By Gvantsa Gabekhadze
Friday, September 2
According to a report of the Institute for Development of Freedom of Information (IDFI), pro-Russian propaganda continues to spread in Georgia. The report was presented to the public by the non-governmental (NGO) organization on September 1.

According to the IDFI’s estimations, since 2013 Russian propaganda has increased both in the media and politics.

The IDFI underlines that the government should develop a state position against Russian propaganda.

As the non-governmental organization report reads, the strengthening of pro-Russian propaganda in society could cause problems for the country`s Euro-Atlantic integration processes.

The head of the Research Group at the IDFI, Giorgi Lomtadze, said that pro-Russian propaganda is growing every single day.

The majority members do not share the IDFI’s views on the strengthening of the pro-Russian propaganda.

According to the Vice Speaker of Parliament Manana Kobakhidze, Georgia`s European choice has no alternative and it is not in danger.

"Propagandistic statements will not change the choice of residents of Georgia," stated Kobakhidze.

Another Vice Speaker of Parliament, Zviad Dzidziguri, said that there are no signs of Russian propaganda in Georgia.

“Everything that is going on in the country is part of pre-election campaigning.
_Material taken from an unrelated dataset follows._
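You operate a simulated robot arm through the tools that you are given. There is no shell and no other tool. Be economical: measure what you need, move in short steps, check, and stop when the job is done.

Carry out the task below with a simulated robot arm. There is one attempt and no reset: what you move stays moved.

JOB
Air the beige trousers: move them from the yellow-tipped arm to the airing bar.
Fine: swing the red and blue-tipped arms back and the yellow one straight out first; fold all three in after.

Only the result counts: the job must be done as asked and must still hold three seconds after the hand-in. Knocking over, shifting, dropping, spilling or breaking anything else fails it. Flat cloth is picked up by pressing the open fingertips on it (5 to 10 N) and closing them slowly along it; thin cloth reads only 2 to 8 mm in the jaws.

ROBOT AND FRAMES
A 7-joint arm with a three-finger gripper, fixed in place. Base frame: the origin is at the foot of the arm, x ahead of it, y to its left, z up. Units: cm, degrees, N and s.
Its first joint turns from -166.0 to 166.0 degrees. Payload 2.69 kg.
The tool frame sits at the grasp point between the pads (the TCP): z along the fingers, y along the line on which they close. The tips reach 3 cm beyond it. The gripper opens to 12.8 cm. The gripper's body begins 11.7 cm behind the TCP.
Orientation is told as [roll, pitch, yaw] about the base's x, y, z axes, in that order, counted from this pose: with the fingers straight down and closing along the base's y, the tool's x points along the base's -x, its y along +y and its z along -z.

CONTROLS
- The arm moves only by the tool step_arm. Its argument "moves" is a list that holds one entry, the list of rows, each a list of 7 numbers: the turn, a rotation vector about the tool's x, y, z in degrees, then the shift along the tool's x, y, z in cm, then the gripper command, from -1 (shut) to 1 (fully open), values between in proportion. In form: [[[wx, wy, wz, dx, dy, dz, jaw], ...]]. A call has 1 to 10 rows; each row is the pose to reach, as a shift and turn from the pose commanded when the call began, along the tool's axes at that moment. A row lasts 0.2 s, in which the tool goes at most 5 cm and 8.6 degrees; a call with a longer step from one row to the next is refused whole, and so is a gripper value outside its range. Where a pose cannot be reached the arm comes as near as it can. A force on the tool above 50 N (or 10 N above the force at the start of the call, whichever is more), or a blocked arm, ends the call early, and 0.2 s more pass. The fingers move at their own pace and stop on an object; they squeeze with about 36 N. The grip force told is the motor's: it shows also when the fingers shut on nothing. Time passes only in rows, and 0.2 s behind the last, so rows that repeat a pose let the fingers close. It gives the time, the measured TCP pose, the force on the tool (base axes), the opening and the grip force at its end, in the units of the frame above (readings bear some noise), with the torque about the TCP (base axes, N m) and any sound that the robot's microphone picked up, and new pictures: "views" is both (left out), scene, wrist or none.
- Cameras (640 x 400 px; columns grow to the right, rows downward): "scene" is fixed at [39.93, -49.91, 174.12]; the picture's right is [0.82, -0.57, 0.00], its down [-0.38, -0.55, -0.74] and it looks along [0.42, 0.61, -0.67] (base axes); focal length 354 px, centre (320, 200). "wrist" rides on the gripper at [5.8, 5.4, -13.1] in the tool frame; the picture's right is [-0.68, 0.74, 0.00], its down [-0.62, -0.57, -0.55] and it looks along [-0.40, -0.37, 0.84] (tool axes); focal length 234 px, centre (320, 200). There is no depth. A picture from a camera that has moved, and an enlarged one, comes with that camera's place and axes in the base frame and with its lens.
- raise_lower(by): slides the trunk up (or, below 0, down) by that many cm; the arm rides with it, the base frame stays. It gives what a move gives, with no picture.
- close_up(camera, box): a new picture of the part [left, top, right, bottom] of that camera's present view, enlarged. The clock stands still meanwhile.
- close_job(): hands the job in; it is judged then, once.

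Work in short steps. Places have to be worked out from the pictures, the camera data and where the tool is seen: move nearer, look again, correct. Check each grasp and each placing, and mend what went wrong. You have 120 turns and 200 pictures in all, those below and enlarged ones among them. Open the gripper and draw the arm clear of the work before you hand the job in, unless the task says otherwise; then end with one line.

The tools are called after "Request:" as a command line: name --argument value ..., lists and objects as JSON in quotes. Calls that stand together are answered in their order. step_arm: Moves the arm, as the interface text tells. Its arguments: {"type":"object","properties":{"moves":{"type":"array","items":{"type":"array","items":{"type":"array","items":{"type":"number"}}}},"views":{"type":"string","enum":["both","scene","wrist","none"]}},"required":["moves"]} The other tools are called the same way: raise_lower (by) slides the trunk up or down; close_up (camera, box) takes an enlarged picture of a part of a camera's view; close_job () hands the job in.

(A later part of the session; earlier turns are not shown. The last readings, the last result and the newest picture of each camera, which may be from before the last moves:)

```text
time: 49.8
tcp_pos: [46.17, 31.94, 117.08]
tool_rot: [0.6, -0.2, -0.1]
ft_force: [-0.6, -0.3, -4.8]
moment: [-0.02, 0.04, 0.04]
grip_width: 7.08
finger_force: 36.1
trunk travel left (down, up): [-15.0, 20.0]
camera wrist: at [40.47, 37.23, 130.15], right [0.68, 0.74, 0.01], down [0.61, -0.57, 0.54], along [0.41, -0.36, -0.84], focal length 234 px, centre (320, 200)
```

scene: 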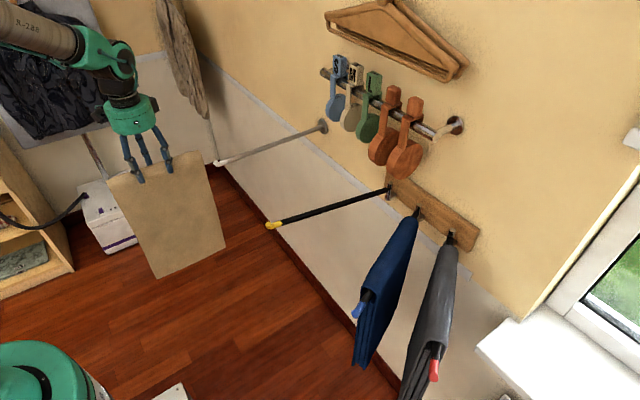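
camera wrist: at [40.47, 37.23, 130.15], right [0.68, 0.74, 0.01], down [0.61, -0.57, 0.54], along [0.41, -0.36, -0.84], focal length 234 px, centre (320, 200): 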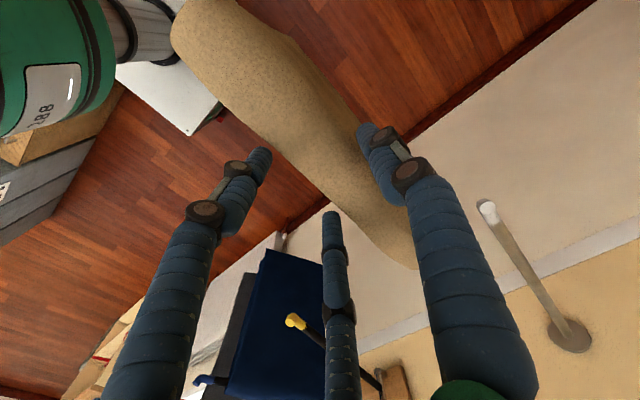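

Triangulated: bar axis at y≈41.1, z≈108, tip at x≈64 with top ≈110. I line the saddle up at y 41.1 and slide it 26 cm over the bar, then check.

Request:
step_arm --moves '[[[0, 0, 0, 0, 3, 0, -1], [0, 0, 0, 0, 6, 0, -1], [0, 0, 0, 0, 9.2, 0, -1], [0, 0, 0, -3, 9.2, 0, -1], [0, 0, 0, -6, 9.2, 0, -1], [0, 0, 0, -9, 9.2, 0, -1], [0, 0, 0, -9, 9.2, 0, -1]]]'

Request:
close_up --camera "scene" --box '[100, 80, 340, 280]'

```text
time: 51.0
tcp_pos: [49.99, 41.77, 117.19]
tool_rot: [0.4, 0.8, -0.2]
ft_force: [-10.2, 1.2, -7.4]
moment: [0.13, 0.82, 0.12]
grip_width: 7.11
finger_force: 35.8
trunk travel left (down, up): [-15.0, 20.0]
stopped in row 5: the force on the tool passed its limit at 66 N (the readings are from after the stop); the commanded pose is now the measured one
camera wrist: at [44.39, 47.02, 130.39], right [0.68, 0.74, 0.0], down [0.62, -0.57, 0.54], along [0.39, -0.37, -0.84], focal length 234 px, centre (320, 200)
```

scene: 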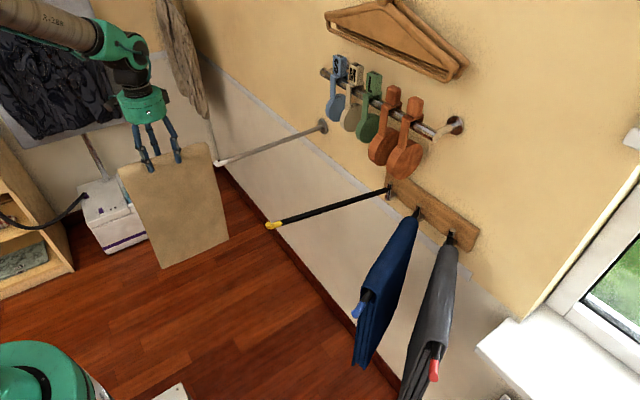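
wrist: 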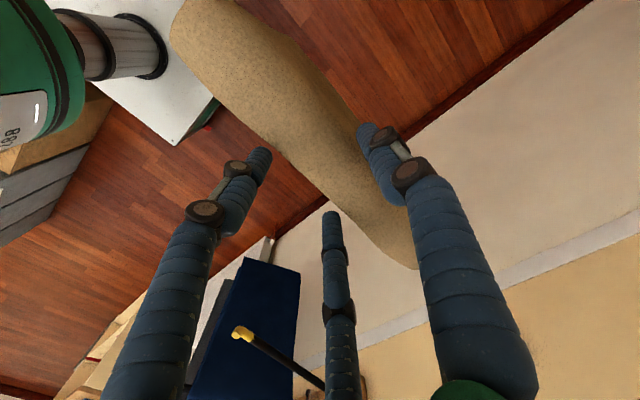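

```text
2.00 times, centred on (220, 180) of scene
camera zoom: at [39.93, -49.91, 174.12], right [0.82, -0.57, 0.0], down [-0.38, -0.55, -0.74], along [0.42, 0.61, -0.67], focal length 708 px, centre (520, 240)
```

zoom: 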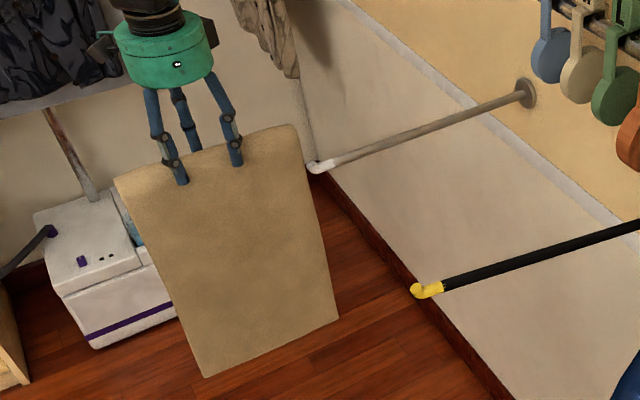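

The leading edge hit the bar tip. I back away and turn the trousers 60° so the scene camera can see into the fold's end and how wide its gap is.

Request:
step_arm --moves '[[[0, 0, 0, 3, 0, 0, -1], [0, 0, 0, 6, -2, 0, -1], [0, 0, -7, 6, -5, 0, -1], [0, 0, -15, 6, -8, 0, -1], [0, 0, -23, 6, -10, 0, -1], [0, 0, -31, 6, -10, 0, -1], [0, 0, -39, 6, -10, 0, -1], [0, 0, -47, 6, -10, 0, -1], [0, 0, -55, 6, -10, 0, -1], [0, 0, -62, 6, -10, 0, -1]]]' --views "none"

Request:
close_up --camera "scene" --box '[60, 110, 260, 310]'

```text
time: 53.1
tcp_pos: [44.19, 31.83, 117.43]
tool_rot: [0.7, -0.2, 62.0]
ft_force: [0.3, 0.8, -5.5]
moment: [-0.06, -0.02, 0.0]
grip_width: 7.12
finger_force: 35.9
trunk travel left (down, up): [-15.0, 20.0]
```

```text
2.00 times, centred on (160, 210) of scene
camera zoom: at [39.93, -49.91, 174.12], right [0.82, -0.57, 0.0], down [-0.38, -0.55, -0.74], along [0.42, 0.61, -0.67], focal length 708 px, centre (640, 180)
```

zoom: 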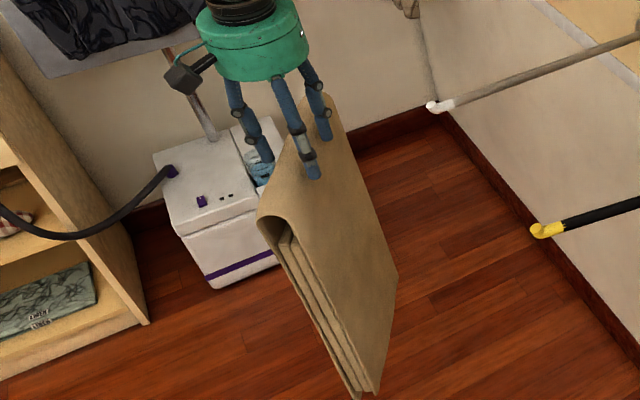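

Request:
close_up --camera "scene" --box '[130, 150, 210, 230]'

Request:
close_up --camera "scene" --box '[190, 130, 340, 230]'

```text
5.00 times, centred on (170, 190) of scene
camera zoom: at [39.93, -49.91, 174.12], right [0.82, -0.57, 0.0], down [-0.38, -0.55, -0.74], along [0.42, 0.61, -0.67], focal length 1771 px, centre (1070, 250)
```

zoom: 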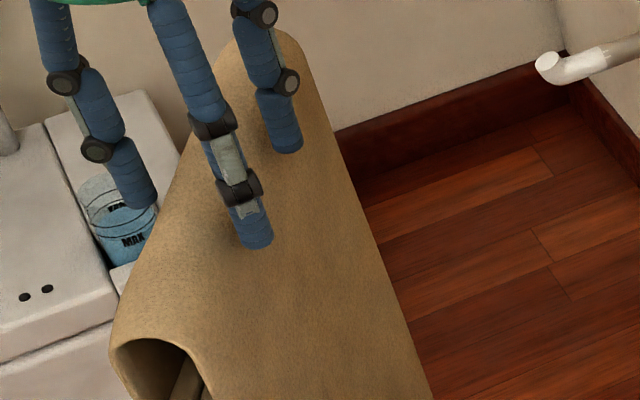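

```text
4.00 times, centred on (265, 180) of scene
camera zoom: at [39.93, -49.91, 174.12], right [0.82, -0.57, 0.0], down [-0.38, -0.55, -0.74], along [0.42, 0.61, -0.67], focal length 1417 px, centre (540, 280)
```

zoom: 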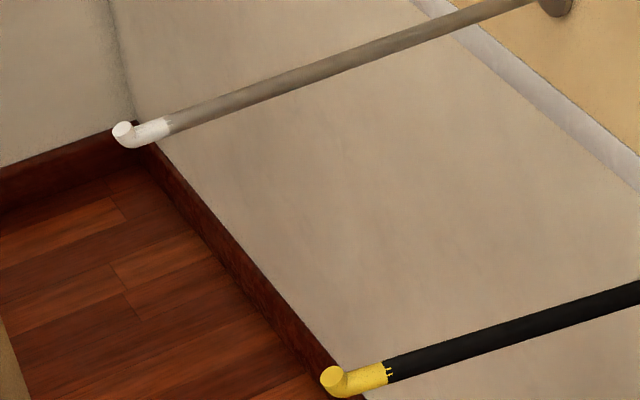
I don’t think that anyone is carrying out any kind of Russian propaganda,” stated Dzidziguri.

However, the opposition believes that the government of Georgia really promotes pro-Russian sentiments and believes it is dangerous for the country.

Member of the United National Movement (UNM) Sergi Kapanadze predicted the failure of the Georgian Dream (GD) government.

"I think that the GD government, which has done its best to strengthen the pro-Russian forces, will end up with complete failure. Not only do they make the pro-Russian statements, but the government finances pro-Russian TV channels and newspapers," stressed Kapanadze.

Political experts also share the opinion of the IDFI. The head of the Media Development Foundation of Georgia, Tamar Kintsurashvili, said that the government supports and encourages Russian propaganda in the country.

“We see elements of Russian propaganda everywhere, in the media, NGOs and social movements as well. In most cases the actions are promoted by the Georgian Government,” stated Kintsurashvili.

The experts believe that the government should elaborate a more active policy against Russian propaganda.